Probably the rare availability of friendly artillery should
have tipped us off to the fact that all was not well with the
division, but we were optimists. We knew the division was fighting
its way up to us. By this time we were under the command of Colonel
Bobbie Howze, who seemed to have control of all the 3rd Armored
troops in the area, plus, as well as we could judge from radio
traffic, several paratrooper units and other strangers. Whenever
things got a little boring we would ask higher headquarters for
a situation report. For two days the answer always came back,
"Wait". Finally a message came in to the effect that
two paratroop companies were fighting from HOTTON toward SOY
and two were fighting from SOY toward HOTTON, to clear the road.

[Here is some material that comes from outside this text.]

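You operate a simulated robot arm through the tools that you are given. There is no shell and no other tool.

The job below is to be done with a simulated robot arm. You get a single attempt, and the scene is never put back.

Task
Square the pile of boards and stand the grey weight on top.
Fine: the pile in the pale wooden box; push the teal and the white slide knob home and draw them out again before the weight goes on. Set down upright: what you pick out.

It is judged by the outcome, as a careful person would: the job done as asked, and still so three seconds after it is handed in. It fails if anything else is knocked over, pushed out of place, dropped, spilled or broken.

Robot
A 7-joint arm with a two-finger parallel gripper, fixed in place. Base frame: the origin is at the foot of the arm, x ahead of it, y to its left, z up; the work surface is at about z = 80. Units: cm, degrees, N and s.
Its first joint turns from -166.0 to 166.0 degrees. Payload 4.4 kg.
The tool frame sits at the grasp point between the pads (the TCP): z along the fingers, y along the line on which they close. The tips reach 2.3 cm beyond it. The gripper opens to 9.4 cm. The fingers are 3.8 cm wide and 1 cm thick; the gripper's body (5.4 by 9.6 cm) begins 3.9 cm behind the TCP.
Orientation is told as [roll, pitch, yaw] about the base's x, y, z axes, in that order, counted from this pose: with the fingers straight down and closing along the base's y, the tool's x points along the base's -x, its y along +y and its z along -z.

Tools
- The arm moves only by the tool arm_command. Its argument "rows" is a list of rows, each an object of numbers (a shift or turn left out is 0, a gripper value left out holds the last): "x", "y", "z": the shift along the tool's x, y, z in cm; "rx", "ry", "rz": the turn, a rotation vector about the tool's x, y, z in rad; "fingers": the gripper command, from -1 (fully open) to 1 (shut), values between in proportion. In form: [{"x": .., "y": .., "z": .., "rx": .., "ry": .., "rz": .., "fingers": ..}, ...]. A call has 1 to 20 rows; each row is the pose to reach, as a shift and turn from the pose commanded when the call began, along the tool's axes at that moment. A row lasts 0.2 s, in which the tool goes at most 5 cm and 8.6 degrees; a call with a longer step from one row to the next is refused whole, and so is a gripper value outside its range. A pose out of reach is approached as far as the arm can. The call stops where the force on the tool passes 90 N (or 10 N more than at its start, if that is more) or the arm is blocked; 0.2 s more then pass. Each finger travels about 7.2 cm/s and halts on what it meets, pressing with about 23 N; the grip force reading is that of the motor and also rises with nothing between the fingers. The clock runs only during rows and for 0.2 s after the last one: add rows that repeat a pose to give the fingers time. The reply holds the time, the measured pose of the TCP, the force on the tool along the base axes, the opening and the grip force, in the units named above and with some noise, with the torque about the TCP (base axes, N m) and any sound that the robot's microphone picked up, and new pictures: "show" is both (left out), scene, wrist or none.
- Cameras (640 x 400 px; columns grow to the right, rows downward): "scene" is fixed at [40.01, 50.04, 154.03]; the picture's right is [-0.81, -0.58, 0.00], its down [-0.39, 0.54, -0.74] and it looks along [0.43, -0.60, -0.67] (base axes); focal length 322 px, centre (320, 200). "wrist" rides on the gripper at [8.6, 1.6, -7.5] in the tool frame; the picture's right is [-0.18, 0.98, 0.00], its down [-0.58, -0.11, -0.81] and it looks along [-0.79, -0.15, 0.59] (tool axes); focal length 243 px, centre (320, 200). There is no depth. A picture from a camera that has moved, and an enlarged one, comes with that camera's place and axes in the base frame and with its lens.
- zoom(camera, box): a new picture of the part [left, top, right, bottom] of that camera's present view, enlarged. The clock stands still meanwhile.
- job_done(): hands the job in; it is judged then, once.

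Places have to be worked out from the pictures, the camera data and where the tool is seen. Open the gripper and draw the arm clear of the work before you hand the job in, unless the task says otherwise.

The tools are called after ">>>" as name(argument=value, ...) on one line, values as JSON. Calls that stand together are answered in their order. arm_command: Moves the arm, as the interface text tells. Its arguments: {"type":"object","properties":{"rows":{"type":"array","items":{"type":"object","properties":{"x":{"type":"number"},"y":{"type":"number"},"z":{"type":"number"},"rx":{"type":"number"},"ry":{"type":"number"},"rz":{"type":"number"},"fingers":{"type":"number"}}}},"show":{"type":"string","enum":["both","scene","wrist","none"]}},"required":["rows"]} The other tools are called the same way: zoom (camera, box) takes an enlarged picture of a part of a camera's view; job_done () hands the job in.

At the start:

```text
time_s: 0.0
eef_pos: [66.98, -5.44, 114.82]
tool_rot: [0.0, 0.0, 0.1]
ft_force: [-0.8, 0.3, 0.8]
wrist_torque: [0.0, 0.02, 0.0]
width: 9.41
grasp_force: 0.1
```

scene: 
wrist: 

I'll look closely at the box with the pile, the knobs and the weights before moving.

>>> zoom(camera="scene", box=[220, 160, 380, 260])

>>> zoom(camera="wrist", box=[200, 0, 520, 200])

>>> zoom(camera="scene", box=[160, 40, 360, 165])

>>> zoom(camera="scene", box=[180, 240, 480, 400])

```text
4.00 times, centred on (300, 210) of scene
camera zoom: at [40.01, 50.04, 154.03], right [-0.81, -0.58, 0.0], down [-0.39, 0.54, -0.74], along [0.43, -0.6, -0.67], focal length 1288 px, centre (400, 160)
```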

Since this road had been our original line of departure, it wasn't
encouraging.
Also about this time a tank commander from H Co., which had
been with Bill Orr, came in out of the woods. His tank with others
had been overrun (near DOCHAMPS) and he had taken to the bushes.
I found I could reach H Co. on my tank radio but their news was
not so good. Although not surrounded, they were only about a
mile and a half in advance of our original starting line and
had just made a successful though limited attack with the company
command tank and the bulldozer tank, all that remained of the
company tanks. A considerable number of tankers who had lost
their tanks were fighting along side as infantry.
That night we again shot up some German patrols and the day
before Christmas dawned cold and clear. About noon the tank on
the roadblock to the north of town, the same one whose turret
had frozen, reported the approach of a German jeep with a white
flag. I told them to blindfold the German, tour him around enough
to confuse him, and bring him to the CP. Again hope rose. Maybe
things were bad for the Germans too.